● **Given material**
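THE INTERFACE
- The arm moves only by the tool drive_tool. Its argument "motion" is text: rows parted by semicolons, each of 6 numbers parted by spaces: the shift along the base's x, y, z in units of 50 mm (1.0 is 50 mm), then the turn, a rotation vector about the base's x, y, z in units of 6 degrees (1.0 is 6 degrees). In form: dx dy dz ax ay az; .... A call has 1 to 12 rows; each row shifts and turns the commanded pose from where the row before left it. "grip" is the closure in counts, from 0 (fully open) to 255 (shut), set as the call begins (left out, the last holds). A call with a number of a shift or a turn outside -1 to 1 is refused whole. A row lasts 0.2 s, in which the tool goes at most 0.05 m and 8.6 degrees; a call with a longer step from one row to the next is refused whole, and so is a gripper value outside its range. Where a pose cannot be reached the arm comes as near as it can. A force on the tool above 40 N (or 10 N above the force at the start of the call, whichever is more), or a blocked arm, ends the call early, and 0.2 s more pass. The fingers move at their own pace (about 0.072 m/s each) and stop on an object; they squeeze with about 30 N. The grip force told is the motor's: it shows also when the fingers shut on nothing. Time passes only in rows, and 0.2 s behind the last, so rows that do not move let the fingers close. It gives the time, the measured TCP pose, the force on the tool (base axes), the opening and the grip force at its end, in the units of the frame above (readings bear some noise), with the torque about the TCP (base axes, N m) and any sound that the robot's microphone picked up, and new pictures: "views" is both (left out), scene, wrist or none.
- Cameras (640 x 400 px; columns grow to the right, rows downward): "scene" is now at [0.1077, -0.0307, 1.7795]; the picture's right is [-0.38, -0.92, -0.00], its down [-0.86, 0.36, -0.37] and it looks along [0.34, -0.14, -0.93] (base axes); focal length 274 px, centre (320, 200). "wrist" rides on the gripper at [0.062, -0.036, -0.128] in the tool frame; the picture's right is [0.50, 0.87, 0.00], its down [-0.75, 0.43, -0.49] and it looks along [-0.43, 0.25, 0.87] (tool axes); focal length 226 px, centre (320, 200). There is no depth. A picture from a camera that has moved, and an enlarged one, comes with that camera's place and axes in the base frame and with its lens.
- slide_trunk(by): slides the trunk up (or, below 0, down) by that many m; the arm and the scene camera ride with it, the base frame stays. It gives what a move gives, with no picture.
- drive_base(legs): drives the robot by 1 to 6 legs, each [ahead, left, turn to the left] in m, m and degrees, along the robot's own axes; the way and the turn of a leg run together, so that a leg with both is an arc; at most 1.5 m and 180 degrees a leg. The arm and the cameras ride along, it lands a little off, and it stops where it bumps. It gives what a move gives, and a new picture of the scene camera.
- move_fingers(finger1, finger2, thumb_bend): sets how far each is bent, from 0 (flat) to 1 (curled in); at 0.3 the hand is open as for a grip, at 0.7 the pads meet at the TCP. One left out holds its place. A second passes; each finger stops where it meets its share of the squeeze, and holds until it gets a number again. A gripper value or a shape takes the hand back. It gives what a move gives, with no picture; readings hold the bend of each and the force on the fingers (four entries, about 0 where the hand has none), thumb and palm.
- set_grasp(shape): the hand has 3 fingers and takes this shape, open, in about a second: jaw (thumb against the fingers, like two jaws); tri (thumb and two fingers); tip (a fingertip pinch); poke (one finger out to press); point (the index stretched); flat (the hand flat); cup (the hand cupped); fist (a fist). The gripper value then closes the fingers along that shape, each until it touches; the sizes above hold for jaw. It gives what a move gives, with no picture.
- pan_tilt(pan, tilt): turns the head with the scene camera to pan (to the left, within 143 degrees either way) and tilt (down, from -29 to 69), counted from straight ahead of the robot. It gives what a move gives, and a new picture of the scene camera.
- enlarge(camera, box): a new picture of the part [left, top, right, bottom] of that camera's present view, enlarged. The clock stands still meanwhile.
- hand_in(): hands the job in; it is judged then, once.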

● **Short problem**
Take the listing above and set it down exactly.

● **Full output**
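THE INTERFACE
- The arm moves only by the tool drive_tool. Its argument "motion" is text: rows parted by semicolons, each of 6 numbers parted by spaces: the shift along the base's x, y, z in units of 50 mm (1.0 is 50 mm), then the turn, a rotation vector about the base's x, y, z in units of 6 degrees (1.0 is 6 degrees). In form: dx dy dz ax ay az; .... A call has 1 to 12 rows; each row shifts and turns the commanded pose from where the row before left it. "grip" is the closure in counts, from 0 (fully open) to 255 (shut), set as the call begins (left out, the last holds). A call with a number of a shift or a turn outside -1 to 1 is refused whole. A row lasts 0.2 s, in which the tool goes at most 0.05 m and 8.6 degrees; a call with a longer step from one row to the next is refused whole, and so is a gripper value outside its range. Where a pose cannot be reached the arm comes as near as it can. A force on the tool above 40 N (or 10 N above the force at the start of the call, whichever is more), or a blocked arm, ends the call early, and 0.2 s more pass. The fingers move at their own pace (about 0.072 m/s each) and stop on an object; they squeeze with about 30 N. The grip force told is the motor's: it shows also when the fingers shut on nothing. Time passes only in rows, and 0.2 s behind the last, so rows that do not move let the fingers close. It gives the time, the measured TCP pose, the force on the tool (base axes), the opening and the grip force at its end, in the units of the frame above (readings bear some noise), with the torque about the TCP (base axes, N m) and any sound that the robot's microphone picked up, and new pictures: "views" is both (left out), scene, wrist or none.
- Cameras (640 x 400 px; columns grow to the right, rows downward): "scene" is now at [0.1077, -0.0307, 1.7795]; the picture's right is [-0.38, -0.92, -0.00], its down [-0.86, 0.36, -0.37] and it looks along [0.34, -0.14, -0.93] (base axes); focal length 274 px, centre (320, 200). "wrist" rides on the gripper at [0.062, -0.036, -0.128] in the tool frame; the picture's right is [0.50, 0.87, 0.00], its down [-0.75, 0.43, -0.49] and it looks along [-0.43, 0.25, 0.87] (tool axes); focal length 226 px, centre (320, 200). There is no depth. A picture from a camera that has moved, and an enlarged one, comes with that camera's place and axes in the base frame and with its lens.
- slide_trunk(by): slides the trunk up (or, below 0, down) by that many m; the arm and the scene camera ride with it, the base frame stays. It gives what a move gives, with no picture.
- drive_base(legs): drives the robot by 1 to 6 legs, each [ahead, left, turn to the left] in m, m and degrees, along the robot's own axes; the way and the turn of a leg run together, so that a leg with both is an arc; at most 1.5 m and 180 degrees a leg. The arm and the cameras ride along, it lands a little off, and it stops where it bumps. It gives what a move gives, and a new picture of the scene camera.
- move_fingers(finger1, finger2, thumb_bend): sets how far each is bent, from 0 (flat) to 1 (curled in); at 0.3 the hand is open as for a grip, at 0.7 the pads meet at the TCP. One left out holds its place. A second passes; each finger stops where it meets its share of the squeeze, and holds until it gets a number again. A gripper value or a shape takes the hand back. It gives what a move gives, with no picture; readings hold the bend of each and the force on the fingers (four entries, about 0 where the hand has none), thumb and palm.
- set_grasp(shape): the hand has 3 fingers and takes this shape, open, in about a second: jaw (thumb against the fingers, like two jaws); tri (thumb and two fingers); tip (a fingertip pinch); poke (one finger out to press); point (the index stretched); flat (the hand flat); cup (the hand cupped); fist (a fist). The gripper value then closes the fingers along that shape, each until it touches; the sizes above hold for jaw. It gives what a move gives, with no picture.
- pan_tilt(pan, tilt): turns the head with the scene camera to pan (to the left, within 143 degrees either way) and tilt (down, from -29 to 69), counted from straight ahead of the robot. It gives what a move gives, and a new picture of the scene camera.
- enlarge(camera, box): a new picture of the part [left, top, right, bottom] of that camera's present view, enlarged. The clock stands still meanwhile.
- hand_in(): hands the job in; it is judged then, once.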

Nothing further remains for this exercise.